- **To be done**
In the document passage, find "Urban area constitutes" and reproduce everything up to and including "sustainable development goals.".

--- START OF Dataset extract ---

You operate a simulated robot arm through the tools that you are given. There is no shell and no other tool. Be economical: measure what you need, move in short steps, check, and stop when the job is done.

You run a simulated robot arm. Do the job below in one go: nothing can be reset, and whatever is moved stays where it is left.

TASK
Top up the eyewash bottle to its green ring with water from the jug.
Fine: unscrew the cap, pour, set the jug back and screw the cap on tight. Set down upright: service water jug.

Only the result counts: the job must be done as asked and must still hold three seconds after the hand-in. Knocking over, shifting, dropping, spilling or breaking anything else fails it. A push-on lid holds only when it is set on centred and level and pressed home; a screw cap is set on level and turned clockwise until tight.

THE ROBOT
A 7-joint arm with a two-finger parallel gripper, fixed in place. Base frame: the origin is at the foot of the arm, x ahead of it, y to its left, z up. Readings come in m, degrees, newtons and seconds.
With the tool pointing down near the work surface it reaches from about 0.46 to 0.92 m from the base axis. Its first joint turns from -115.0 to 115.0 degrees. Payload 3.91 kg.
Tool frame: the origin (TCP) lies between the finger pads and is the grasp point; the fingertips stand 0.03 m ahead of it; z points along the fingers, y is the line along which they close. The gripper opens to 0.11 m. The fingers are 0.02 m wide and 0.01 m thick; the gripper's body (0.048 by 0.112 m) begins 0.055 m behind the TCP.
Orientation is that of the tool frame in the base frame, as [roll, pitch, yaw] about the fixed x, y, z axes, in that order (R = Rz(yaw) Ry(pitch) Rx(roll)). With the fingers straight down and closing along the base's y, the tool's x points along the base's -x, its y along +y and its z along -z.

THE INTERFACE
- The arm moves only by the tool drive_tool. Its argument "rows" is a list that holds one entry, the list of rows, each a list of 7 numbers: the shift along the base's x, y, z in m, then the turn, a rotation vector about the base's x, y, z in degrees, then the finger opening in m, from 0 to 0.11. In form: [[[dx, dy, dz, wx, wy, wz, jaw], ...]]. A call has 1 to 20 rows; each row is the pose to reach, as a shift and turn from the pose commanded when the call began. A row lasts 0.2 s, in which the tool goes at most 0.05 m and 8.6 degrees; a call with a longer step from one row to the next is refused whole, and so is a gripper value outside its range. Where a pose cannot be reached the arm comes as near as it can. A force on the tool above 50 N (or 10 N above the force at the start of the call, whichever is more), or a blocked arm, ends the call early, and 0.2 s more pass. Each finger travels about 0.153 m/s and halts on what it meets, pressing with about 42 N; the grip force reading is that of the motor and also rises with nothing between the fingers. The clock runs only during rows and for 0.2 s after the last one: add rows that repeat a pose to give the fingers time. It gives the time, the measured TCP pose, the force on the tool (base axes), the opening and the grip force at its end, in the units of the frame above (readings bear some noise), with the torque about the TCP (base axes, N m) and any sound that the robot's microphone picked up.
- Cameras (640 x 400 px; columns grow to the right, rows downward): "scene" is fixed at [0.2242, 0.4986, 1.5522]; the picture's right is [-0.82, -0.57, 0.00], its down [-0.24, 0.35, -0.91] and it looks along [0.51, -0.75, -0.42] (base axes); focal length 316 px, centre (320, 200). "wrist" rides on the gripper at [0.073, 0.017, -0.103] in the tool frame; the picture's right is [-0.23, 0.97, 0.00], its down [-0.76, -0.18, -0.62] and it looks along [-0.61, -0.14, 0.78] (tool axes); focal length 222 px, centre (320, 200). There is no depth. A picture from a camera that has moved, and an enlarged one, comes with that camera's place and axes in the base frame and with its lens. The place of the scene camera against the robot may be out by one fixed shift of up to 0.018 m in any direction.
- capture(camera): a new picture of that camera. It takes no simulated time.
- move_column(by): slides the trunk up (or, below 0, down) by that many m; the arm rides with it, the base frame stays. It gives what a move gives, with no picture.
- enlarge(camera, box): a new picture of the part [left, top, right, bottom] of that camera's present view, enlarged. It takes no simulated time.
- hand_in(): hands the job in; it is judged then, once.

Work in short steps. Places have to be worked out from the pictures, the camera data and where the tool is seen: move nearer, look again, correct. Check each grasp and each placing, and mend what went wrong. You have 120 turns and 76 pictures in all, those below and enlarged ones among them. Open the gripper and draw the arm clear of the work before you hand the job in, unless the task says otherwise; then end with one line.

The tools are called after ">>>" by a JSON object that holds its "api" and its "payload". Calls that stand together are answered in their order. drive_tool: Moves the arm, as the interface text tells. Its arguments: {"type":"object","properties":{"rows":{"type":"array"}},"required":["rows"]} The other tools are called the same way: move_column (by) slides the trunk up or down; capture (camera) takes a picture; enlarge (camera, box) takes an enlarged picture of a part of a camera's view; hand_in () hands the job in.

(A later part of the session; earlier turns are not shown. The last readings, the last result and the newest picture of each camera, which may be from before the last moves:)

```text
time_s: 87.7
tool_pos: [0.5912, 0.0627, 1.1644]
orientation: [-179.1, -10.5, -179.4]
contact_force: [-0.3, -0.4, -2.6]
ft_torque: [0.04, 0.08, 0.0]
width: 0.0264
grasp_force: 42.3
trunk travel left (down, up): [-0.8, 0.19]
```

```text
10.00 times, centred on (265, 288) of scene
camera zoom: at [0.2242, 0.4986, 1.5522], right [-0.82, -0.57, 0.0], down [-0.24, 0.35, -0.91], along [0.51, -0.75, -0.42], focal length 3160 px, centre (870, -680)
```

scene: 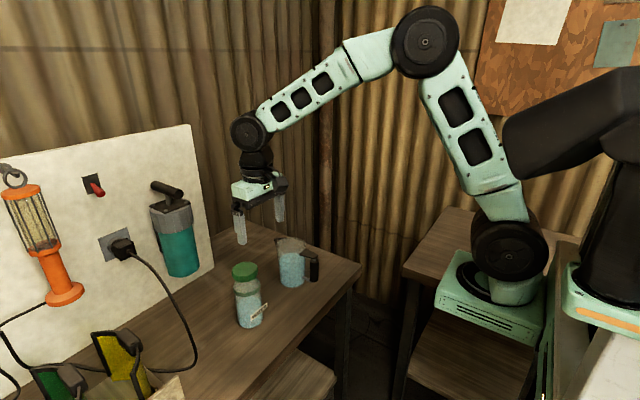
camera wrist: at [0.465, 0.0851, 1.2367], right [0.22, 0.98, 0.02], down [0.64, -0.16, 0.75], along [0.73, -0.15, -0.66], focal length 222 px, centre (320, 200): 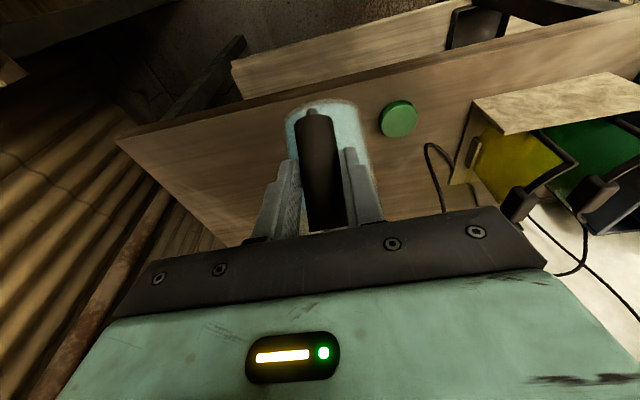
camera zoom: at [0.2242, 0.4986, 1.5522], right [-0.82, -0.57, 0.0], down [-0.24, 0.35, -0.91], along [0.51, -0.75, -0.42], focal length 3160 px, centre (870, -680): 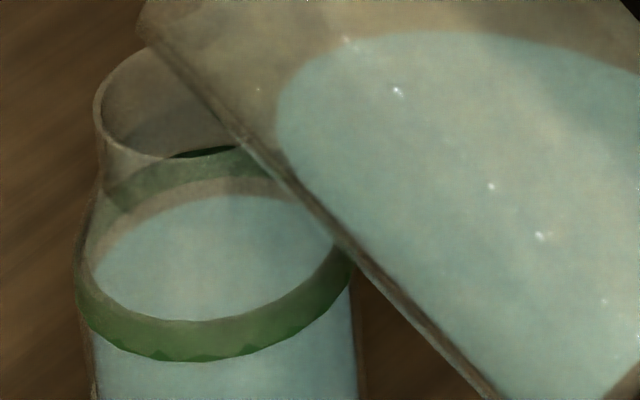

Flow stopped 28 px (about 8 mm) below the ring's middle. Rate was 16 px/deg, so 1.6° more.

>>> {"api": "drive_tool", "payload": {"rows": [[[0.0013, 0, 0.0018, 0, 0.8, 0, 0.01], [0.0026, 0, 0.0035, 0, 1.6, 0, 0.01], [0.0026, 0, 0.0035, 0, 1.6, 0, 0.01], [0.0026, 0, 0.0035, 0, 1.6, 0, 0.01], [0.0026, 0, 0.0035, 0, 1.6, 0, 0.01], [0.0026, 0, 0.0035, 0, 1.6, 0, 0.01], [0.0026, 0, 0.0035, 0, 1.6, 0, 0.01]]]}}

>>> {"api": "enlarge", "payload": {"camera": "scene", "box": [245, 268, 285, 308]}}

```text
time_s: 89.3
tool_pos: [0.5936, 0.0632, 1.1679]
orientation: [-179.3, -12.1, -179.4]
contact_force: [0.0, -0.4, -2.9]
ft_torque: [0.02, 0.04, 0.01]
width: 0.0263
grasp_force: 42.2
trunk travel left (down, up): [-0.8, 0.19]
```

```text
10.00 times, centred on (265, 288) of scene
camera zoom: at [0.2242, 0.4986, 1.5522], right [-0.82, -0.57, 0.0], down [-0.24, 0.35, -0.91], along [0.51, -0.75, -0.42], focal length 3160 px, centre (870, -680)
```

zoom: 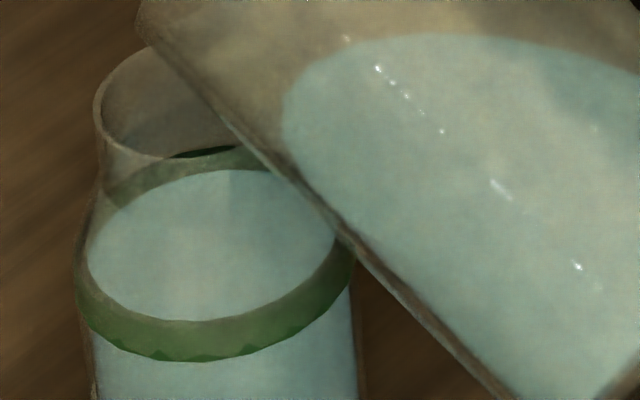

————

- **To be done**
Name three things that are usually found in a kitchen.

--- END OF Dataset extract ---
--- START OF Document passage ---

The China–Europe Railway Express (CRE) represents an internationally joint railway transportation service based on fixed train numbers and lines, schedules, and whole-course operation hours between China and Europe and other Belt and Road Initiative (BRI) countries (http://www.china-railway.com.cn/english/InternationalCooperation/CRexpress/201904/t20190409_93060.html, accessed on 8 June 2023). As the flagship project of the BRI, the CRE has advantages in price, capacity, and security, thus becoming one of the most important transportation routes in promoting the trade between East and West, accelerating the development of economic globalization during the past ten years. The express network had achieved extensive coverage, spanning 174 cities across 23 European nations, with the operational train count surpassing 40,000 by the year 2020 (http://www.china-railway.com.cn accessed on 14 September 2021). Following a period of four years of sustained expansion, by November 2023, the express expanded to 217 cities in 25 European countries, with the total number of trains in operation exceeding 81,000 (http://www.china-railway.com.cn accessed on 6 December 2023), bringing a profound impact on market transaction and infrastructure construction.

Urban area constitutes the most concentrated area of human activities. Driven by economic, demographic, technological, and political factors, the rate and extent of urbanization vary considerably across countries and years, resulting in diverse spatiotemporal expansion characteristics [1,2,3]. European countries have experienced a significant urbanization trend over the past decade, yet the dynamic changes in regions along the CRE have been underexplored. Previous studies have largely focused on trade management, with limited attention paid to urbanization in CRE-adjacent regions [4,5,6,7]. Therefore, it is necessary to understand the difference in the evolution of urbanization patterns for regions along and not along the express, where the CRE impacted diversely, so as to provide planning implications for these countries and help in achieving the sustainable development goals.

As an important indicator of sustainable development, accurate and long-term urbanization change monitoring has been attracting enormous attention in the literature. Compared with field survey, satellite-based observation has the unique advantages of a fine revisit frequency and large-area coverage. Efforts have been devoted to mapping the dynamics of the urban extent at different scales with various satellite-based datasets. Artificial Nighttime Light (NTL) datasets derived from sensors, e.g., Defense Meteorological Satellite Program Operational Linescan System (DMSP-OLS) and the Suomi National Polar-orbiting Partnership satellite’s Visible Infrared Imaging Radiometer Suite (NPP/VIIRS), could provide explicit observations for artificial lighting sources at night, and have been proved to be efficient in delineating the potential extent of socio-economic development [8]. However, it has been reported the derived urban extent may be more closely related to locations where higher-intensity human activities locate [9]. This saturation phenomenon in urban cores will inversely result in a blooming effect, i.e., overestimation in suburban areas [10]. Due to the lack of onboard radiometric calibration, the problem remains challenging [11]. Optical satellite observations from Moderate Resolution Imaging Spectroradiometer (MODIS), Sentinel, Landsat, and high-resolution sensors are another main data source to obtain urban areas. Although explicit landcover types can be extracted with optical satellite datasets, the difference in the detecting strategy, spatial coverage, revisit cycles, and processing cost limit the sole dataset to consistently obtain accurate information on the urban extent dynamics over a long period.

--- END OF Document passage ---

- **The output**
Urban area constitutes the most concentrated area of human activities. Driven by economic, demographic, technological, and political factors, the rate and extent of urbanization vary considerably across countries and years, resulting in diverse spatiotemporal expansion characteristics [1,2,3]. European countries have experienced a significant urbanization trend over the past decade, yet the dynamic changes in regions along the CRE have been underexplored. Previous studies have largely focused on trade management, with limited attention paid to urbanization in CRE-adjacent regions [4,5,6,7]. Therefore, it is necessary to understand the difference in the evolution of urbanization patterns for regions along and not along the express, where the CRE impacted diversely, so as to provide planning implications for these countries and help in achieving the sustainable development goals.